[at-l] 5

Leslie Booher lbooher at charter.net
Fri Jul 10 22:33:55 CDT 2009


I had a night like that in the Smokies, too, at Double Springs Shelter back in about 1990.  We got in and settled, then a large group from a camp came in.  Unfortunately, they were missing a camper.  Hmmm.....  It seems that the leaders, college kids, had let the kids loose on the trail without maps or whistles.  Whatever happened to the 10 essentials?!  The missing kid had gotten out ahead of the group.  While the other kids cooked supper---quite an interesting affair to me; they had two matching stoves and a turkey roasting pan that they put across the two stoves and cooked their dinner all in the one pot---the leaders went in search of the missing kid.  My hiking partner went with them, for some reason that I don't remember.  Late, late, the kid came in with no pack and no shirt.  Another group was sent out to find the shirt and pack.  By the time they'd gathered his stuff and gotten back, it was midnight.  

At 2:00 a.m., three guys came up the trail from Newfound Gap.  They had worked late, then driven in from somewhere.  One was obviously the idea man, but he had no money.  One of the others had all the money: top of the line sleeping bag, cooking supplies, etc.  They were an interesting group.  At any rate, the idea man didn't have a sleeping bag, some excuse about his brother had lost it, and he was freezing.  I gave him my space blanket.  He slept like a top, but the danged thing crinkled and rattled every time he turned over.  Every time he turned over, I woke up.  We were in the shelters with that group throughout the rest of the Smokies (two more nights), and I sorely regretted sharing that space blanket.  <G>  He offered it back to me when he was getting off the trail, but I declined.  

A day or so later, we talked to some guys who had been at Mt. LeConte.  That's where the lost camper had fetched up.  They had turned him around and put him back on the trail to Double Springs.  But even they didn't seem to worry about his getting where he was supposed to be.  

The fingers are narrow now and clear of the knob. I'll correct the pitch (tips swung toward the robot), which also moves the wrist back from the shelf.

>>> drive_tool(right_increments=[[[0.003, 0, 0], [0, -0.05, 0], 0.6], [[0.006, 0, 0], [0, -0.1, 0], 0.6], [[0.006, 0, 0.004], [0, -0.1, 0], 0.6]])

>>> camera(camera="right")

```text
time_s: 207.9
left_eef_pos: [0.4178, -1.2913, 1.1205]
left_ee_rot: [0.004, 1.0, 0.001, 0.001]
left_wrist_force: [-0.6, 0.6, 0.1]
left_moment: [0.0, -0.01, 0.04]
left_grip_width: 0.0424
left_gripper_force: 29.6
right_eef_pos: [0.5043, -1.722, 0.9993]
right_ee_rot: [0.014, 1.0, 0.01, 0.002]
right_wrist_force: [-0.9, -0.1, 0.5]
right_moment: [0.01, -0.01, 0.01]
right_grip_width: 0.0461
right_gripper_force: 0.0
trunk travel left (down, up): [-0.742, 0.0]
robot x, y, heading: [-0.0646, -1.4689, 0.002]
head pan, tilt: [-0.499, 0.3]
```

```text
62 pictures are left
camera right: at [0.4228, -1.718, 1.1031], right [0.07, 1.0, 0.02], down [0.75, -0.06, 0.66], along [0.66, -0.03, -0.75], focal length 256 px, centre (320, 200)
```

And that's the way it was, moving north.

a'bear


I wish that i could remember the names of the shelters, but i can remember the "why", and approximate locations: the 1st shelter N of Thunder? Mtn in the Smokies: tremendous t-storm, cold, several hikers trying to stay warm and sort of dry behind a tarp, in runs a guy yelling that his sister and girlfriend are on top of the Mountain, freaked by the lightning, refusing to move, so off we go up the hill. Sure enough, the women are huddled next to/under bushes, hysterical. we somehow got them up and going downhill, and the ladies who had remained in the shelter had hot drinks ready for all by the time we returned, and donated their own dry bags for the night to the wet hikers.